Note each line that includes the word "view". Copy those lines.

++++++++++++++++++++

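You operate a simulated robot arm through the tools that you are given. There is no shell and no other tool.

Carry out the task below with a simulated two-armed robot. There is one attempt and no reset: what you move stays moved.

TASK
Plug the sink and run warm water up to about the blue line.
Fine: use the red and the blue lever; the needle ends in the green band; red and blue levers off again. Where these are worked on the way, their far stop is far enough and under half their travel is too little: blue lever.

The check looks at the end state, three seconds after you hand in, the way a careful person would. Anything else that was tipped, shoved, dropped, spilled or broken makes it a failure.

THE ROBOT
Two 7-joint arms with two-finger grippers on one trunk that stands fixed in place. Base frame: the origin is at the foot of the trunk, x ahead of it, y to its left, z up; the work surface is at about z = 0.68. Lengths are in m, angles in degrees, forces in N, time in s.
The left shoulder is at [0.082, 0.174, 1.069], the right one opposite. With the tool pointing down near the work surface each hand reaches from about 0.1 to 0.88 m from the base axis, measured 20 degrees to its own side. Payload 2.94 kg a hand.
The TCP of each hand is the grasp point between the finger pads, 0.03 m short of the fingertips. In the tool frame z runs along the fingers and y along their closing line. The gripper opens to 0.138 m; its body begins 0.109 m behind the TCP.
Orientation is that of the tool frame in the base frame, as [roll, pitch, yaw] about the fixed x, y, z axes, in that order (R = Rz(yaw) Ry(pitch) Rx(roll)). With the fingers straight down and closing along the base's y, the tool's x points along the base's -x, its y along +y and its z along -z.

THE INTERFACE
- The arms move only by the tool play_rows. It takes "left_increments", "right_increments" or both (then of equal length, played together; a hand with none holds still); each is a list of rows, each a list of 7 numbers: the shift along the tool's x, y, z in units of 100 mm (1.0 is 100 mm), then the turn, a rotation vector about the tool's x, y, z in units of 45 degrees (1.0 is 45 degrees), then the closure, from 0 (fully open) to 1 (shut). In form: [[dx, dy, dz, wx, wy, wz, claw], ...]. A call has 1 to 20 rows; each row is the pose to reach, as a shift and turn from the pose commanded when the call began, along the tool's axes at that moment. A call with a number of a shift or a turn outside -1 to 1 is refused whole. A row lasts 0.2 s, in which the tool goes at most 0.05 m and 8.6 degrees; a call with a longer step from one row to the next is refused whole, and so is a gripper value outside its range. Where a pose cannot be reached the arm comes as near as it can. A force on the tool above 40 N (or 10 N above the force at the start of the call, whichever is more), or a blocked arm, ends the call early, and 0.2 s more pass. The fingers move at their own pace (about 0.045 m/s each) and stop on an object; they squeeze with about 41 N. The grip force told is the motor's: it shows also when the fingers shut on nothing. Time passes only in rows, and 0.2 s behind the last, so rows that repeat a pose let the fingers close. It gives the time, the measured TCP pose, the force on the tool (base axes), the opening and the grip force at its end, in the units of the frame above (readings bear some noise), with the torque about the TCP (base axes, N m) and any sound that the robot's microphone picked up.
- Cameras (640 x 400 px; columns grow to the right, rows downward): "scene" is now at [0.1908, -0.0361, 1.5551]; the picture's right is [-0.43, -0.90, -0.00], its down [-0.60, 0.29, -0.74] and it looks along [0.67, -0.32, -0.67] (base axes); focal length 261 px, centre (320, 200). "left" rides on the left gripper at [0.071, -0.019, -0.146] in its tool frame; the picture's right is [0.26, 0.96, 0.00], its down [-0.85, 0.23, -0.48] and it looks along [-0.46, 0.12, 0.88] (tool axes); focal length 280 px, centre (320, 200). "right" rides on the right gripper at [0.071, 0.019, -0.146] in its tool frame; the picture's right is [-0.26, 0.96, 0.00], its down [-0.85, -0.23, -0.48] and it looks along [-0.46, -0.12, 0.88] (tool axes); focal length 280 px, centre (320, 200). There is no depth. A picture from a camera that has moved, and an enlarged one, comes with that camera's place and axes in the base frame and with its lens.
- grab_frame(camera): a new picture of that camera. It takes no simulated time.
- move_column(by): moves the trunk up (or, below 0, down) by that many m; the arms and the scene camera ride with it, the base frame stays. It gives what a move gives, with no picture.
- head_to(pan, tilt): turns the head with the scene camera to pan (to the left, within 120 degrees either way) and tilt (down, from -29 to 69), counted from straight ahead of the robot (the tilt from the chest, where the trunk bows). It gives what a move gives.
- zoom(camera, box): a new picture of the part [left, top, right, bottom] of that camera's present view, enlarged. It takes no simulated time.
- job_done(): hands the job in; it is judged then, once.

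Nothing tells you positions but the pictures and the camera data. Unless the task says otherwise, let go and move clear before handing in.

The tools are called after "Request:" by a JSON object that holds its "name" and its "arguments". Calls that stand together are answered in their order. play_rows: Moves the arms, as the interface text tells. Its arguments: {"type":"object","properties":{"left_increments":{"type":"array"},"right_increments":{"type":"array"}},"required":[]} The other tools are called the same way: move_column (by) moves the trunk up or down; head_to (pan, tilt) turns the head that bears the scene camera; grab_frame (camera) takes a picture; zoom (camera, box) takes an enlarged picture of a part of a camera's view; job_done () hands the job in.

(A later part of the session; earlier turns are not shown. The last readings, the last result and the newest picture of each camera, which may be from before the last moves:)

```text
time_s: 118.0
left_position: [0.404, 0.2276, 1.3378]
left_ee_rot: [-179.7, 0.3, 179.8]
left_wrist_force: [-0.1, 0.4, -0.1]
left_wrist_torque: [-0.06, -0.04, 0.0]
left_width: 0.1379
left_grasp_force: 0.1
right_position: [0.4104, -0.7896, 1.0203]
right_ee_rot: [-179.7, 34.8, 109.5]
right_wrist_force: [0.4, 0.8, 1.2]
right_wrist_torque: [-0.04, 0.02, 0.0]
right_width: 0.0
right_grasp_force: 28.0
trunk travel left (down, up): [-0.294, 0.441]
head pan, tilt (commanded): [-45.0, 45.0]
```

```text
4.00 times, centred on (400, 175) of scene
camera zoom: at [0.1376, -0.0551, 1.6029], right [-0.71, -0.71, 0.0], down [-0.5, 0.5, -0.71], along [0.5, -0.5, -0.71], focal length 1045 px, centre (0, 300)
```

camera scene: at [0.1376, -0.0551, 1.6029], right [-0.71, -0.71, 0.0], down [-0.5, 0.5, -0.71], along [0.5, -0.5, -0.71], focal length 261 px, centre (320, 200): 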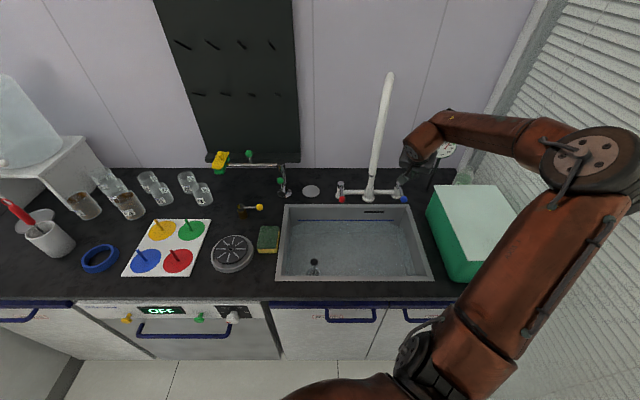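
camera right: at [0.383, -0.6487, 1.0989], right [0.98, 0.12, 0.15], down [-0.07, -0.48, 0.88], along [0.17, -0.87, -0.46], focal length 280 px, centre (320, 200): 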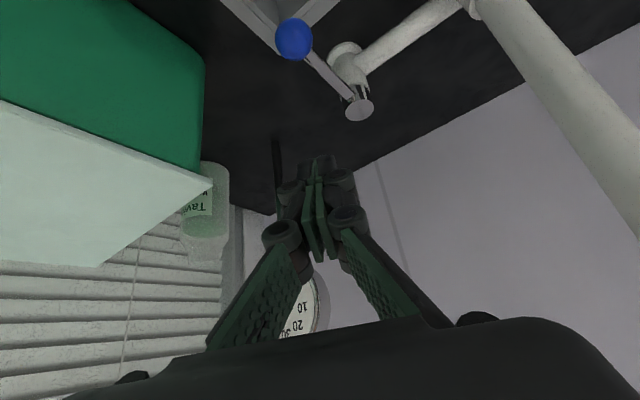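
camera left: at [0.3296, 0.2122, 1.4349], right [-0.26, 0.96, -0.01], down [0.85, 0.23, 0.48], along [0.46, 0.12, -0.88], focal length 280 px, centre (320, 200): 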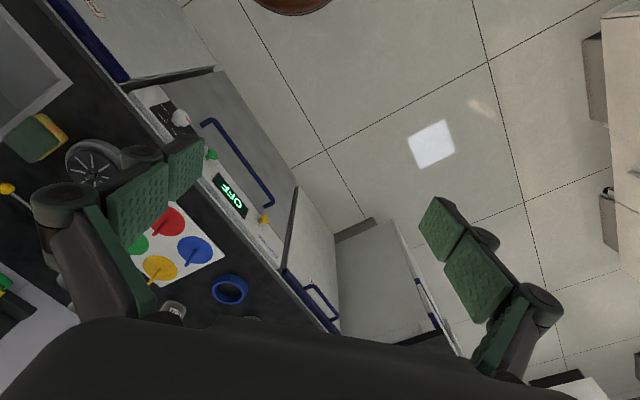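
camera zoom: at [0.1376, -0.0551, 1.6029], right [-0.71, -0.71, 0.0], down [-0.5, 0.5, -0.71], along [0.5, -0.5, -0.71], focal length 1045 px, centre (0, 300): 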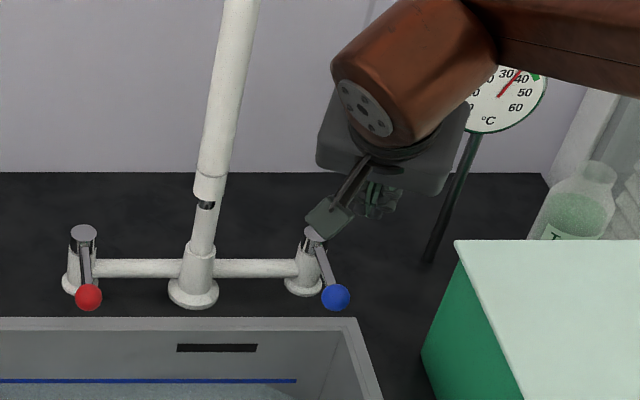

++++++++++++++++++++

#### TASK ANSWER:
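- zoom(camera, box): a new picture of the part [left, top, right, bottom] of that camera's present view, enlarged. It takes no simulated time.
The tools are called after "Request:" by a JSON object that holds its "name" and its "arguments". Calls that stand together are answered in their order. play_rows: Moves the arms, as the interface text tells. Its arguments: {"type":"object","properties":{"left_increments":{"type":"array"},"right_increments":{"type":"array"}},"required":[]} The other tools are called the same way: move_column (by) moves the trunk up or down; head_to (pan, tilt) turns the head that bears the scene camera; grab_frame (camera) takes a picture; zoom (camera, box) takes an enlarged picture of a part of a camera's view; job_done () hands the job in.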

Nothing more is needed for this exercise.